In Self-Knowledge and Resentment, 1 Bilgrami points out that self-knowledge is unique when embedded in a much wider framework integrating large themes of philosophy and not when it is in a narrow epistemological theme. He is correct that when self-knowledge is embedded in a wider framework, it integrates with the notions of value, agency, intentionality, and morality in general. Of these notions, a moral agent’s self-knowledge is a variable that may change over time. Thus, a question arises: assuming a moral agent may increase his self-knowledge, how does the growth of self-knowledge allow the moral agent to act more morally, if at all? And a related question: what kind of self-knowledge has the effect of allowing a moral agent to act more morally?

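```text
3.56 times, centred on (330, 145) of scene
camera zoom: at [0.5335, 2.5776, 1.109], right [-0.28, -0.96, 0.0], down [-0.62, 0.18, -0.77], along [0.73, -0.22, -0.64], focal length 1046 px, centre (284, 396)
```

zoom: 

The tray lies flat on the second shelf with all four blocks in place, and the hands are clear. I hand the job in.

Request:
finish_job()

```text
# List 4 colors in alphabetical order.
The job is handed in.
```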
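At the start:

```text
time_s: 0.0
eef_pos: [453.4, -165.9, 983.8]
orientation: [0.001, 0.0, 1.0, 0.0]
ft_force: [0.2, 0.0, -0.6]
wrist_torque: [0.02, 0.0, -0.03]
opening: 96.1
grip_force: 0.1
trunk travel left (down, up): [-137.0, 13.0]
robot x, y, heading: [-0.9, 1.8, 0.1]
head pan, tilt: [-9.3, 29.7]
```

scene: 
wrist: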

The empirical world has presented us with numerous examples of learned men and women committing immoral acts and uneducated ones performing admirable deeds of moral worth. Such examples suggest a lack of a necessary relation between knowledge in general and a moral agent’s tendency to act morally. Many philosophers also argue a lack of connection between knowledge and morality by denying that one can be taught to act more morally. But self-knowledge is unique in the wider framework of ethics and is not merely knowledge. Even though some philosophers suggest that a moral agent’s moral tendency can never change, 2 empirical evidence denies such a conclusion. We observe that a moral agent may exhibit different moral tendencies toward different people or their moral tendency can change over time. Some moral agents even commit to change their moral tendencies. For example, with loving kindness being an aim, sages and Buddhists shut themselves off from the world to self-reflect and meditate to achieve a higher state of enlightenment and, potentially, to have a higher level of morality. Suppose a moral agent’s moral tendency can change, and the moral agent’s self-knowledge can also change. In that case, it is possible that the change of self-knowledge is the impetus for the change of the agent’s morality.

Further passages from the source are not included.